• Required work
Return the full material exactly. Format the lines as a JSON array of strings and drop empty lines.

• Data shown
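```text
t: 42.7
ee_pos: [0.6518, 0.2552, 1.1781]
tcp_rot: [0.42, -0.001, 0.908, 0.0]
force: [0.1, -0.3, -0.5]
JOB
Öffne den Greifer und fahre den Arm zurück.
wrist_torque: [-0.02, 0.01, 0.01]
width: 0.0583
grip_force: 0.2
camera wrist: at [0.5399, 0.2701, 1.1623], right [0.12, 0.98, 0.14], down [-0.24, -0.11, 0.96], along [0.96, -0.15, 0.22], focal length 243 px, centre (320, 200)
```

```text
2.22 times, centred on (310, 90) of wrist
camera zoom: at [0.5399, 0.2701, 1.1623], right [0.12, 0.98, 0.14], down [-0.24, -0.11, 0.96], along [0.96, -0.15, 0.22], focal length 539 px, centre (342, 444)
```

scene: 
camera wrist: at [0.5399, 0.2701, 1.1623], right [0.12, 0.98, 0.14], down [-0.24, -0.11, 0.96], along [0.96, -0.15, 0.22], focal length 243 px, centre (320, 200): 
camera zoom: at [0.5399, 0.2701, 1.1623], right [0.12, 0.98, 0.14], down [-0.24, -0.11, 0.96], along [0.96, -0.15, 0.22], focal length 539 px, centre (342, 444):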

• Written response
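[
  "```text",
  "t: 42.7",
  "ee_pos: [0.6518, 0.2552, 1.1781]",
  "tcp_rot: [0.42, -0.001, 0.908, 0.0]",
  "force: [0.1, -0.3, -0.5]",
  "JOB",
  "Öffne den Greifer und fahre den Arm zurück.",
  "wrist_torque: [-0.02, 0.01, 0.01]",
  "width: 0.0583",
  "grip_force: 0.2",
  "camera wrist: at [0.5399, 0.2701, 1.1623], right [0.12, 0.98, 0.14], down [-0.24, -0.11, 0.96], along [0.96, -0.15, 0.22], focal length 243 px, centre (320, 200)",
  "```",
  "```text",
  "2.22 times, centred on (310, 90) of wrist",
  "camera zoom: at [0.5399, 0.2701, 1.1623], right [0.12, 0.98, 0.14], down [-0.24, -0.11, 0.96], along [0.96, -0.15, 0.22], focal length 539 px, centre (342, 444)",
  "```",
  "scene: ",
  "camera wrist: at [0.5399, 0.2701, 1.1623], right [0.12, 0.98, 0.14], down [-0.24, -0.11, 0.96], along [0.96, -0.15, 0.22], focal length 243 px, centre (320, 200): ",
  "camera zoom: at [0.5399, 0.2701, 1.1623], right [0.12, 0.98, 0.14], down [-0.24, -0.11, 0.96], along [0.96, -0.15, 0.22], focal length 539 px, centre (342, 444):"
]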